What analysis of a funder’s effectiveness can look like

Any grant-maker could answer the following three questions, which can provide useful insights for any funder:

    1. How many grants achieve their goals? (We could call this their hit rate). Logging the goal of every grant and tracking whether these goals were met would be a big step forward. Then they can try to find patterns in those hits and misses.
    2. What proportion of funds are devoted to activities such as preparing proposals or reports for the foundation?
    3. How satisfied are grantees with the foundation?

There are further questions which can help reveal how and where funders can improve their performance, though these are harder to answer than those above. They include:

  • Are they making their yes/no decisions in the best way(s)? Almost all funders make their decisions subjectively, either by soliciting the opinions of experts about a proposal or by interviewing applicants. Research on everything from picking stocks to student admissions shows that humans show weaknesses and biases in allocating scarce resources. The role of biases in foundations’ decisions has not yet been examined (to our knowledge). One funder of academic research found that shortlisting applicants on the basis of objective criteria was a better predictor of success (according to bibliographic metrics) than interviews were.
  • Which opportunities / applications did they turn down but should have funded?

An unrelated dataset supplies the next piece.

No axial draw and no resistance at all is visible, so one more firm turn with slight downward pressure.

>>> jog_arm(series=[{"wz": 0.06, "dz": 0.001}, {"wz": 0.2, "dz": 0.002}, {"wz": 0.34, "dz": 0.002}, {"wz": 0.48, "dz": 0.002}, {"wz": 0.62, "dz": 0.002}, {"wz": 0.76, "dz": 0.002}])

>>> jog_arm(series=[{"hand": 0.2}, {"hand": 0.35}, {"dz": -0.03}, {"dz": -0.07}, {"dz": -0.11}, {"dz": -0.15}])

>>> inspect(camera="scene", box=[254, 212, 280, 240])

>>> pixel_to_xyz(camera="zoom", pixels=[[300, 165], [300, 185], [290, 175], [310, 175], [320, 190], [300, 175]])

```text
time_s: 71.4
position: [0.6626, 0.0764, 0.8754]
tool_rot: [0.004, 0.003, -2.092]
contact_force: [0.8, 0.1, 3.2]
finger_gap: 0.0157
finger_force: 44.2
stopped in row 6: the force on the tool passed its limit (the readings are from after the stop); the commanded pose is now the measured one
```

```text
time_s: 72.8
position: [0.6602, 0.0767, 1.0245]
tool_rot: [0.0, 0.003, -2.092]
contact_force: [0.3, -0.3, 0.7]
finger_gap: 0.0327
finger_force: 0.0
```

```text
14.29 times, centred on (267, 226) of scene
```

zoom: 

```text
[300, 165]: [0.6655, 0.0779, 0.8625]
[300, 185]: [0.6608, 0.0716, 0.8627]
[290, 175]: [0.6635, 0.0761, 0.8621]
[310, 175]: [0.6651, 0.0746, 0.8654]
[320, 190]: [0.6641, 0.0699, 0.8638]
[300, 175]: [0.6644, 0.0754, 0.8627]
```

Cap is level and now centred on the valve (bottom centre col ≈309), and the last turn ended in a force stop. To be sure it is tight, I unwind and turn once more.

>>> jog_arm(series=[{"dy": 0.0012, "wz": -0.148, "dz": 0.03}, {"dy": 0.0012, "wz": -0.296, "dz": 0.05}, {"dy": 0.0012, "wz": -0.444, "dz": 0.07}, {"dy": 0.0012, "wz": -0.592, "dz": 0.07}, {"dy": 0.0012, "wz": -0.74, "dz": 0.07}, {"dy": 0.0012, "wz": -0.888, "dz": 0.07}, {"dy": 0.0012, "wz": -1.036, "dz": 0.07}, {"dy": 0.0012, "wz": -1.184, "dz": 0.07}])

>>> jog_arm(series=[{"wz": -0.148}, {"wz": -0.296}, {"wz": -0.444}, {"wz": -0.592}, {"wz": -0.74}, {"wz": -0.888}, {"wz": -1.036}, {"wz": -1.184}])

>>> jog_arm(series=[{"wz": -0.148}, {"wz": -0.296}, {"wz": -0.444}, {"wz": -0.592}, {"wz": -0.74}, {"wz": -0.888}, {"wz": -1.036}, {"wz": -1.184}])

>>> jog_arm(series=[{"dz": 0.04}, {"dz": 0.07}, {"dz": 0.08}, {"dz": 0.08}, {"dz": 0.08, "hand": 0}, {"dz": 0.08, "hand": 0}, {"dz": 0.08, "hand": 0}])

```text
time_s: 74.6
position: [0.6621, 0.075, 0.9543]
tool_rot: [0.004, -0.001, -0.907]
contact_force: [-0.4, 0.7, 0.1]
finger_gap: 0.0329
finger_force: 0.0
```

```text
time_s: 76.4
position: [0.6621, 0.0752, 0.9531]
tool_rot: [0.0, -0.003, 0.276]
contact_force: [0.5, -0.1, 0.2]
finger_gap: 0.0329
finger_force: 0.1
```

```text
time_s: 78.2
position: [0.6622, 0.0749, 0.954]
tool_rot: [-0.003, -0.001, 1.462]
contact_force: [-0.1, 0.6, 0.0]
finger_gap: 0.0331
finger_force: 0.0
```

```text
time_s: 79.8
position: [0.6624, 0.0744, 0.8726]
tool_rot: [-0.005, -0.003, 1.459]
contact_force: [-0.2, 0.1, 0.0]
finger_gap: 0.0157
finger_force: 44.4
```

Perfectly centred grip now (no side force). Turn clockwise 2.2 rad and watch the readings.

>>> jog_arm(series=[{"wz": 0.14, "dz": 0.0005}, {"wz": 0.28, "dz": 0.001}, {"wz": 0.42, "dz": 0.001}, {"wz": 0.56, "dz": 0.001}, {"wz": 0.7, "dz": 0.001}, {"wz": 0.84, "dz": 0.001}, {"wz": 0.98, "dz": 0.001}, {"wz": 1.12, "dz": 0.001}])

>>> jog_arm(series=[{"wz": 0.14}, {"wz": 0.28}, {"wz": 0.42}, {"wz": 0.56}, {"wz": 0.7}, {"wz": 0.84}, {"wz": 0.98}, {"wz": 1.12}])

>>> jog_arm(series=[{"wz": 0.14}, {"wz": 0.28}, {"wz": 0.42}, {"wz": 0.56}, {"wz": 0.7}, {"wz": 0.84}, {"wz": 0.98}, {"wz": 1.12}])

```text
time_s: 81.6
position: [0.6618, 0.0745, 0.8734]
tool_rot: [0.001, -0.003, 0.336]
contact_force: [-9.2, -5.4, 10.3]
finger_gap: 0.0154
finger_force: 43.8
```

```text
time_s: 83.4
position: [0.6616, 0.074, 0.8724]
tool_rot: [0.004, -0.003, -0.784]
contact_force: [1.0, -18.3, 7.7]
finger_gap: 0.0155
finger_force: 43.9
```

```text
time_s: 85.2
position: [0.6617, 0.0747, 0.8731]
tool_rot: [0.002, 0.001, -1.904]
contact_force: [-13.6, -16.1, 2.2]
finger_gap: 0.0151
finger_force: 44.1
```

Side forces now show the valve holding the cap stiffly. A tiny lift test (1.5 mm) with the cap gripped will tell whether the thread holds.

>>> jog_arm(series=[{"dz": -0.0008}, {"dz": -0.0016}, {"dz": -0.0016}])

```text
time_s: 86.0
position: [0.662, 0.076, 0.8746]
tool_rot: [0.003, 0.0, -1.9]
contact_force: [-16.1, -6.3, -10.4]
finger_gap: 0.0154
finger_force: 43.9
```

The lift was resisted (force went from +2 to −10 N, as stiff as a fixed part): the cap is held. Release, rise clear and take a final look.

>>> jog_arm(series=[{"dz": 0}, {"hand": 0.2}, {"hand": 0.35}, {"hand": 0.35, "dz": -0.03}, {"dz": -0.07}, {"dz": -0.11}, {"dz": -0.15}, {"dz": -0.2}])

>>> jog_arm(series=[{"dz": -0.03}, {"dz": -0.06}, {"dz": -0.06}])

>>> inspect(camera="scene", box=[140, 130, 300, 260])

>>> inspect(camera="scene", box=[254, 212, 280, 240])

FPR awards a point to foundations which publish any analyses of their performance along the lines of those questions above.

We count / would count:

  • Analysis of which types of grant / how many grants of each type achieved their goals
    • The Shell Foundation published analysis like this when it turned 10 years old: it sorted its grants simply into ‘succeeded’, ‘did OK’, and ‘failed’. It looked at the split there in the three periods of its evolution. (see graph below.)
      • Giving Evidence produced analysis like this for a Hong-Kong-based foundation the ADM Capital Foundation.
      • (As mentioned, it’s fine if not every grant works. But a foundation should identify that something didn’t work and understand why it didn’t work, in order to learn. Perhaps it is making mistakes repeatedly simply by not realising that they are mistakes.)

We do not count simply analyses of where a funder’s grants go, eg.., by sector, geography or size of grantee. That is because that does not indicate anything about what the funder is doing well or poorly, and yields no lessons for how it can improve its practices.

Or perhaps every time they make a grant to a small organisation, it fails. That doesn’t ban it from making grants to small organisations. The Dutch have a saying “comply or explain”. In this  case, if such a funder wants to support a small organisation, it can, but should have a reason for doing so and know that it may need to handle it differently to usual to avoid another failure.}

  • Analysis of the proportion of funds given out which grantees and applicants end up spending on dealing with the foundation, e.g, writing applications or preparing reports for the foundation.

Giving Evidence has seen – and documented – instances where the application process is so cumbersome, and the funder deliberately solicits so many applications, that the ‘net contribution’ of the funder to the charity sector is very low.  For example, NatWest once ran a funding programme to which it encouraged many charities to apply and then rejected 93% of them. They all incurred costs. Aviva ran a somewhat similar funding programme in which, if charities each spent two days on the application (which is hardly difficult), would have been a net drain on the charity sector.

This analysis would not be hard. It would simply involve identifying the costs that applicants / grantees incur at each stage of the funder’s process, and the number of organisations at each stage.

  • Systematic surveys of all applicants / grantees to gather their feedback. Ideally these should be run anonymously, for obvious reasons. In Year Three of FPR, we saw several examples of these – which we will write about elsewhere.

We do not count surveys which do not appear to be systematic, or quotes / case studies about a few grantees. That is because good analysis involves the whole picture: quotes / case studies may well have been selected from just the grantees who are most positive or pliable and therefore not representative.

 

  • Analysis of performance of grantees (ie., successful applications) vs. rejected applications. We have seen this for one funder but sadly unpublished.This was in academic research, where success of projects – at least, on bibliographic metrics – always eventually becomes visible and is comparable across projects. This funder compared the success of work it funded with that of work which it rejected but which did eventually get funded somewhere. It found… no difference. In other words, its selection process was no better than random, and/or it was adding no value to its grantees. That is worth knowing.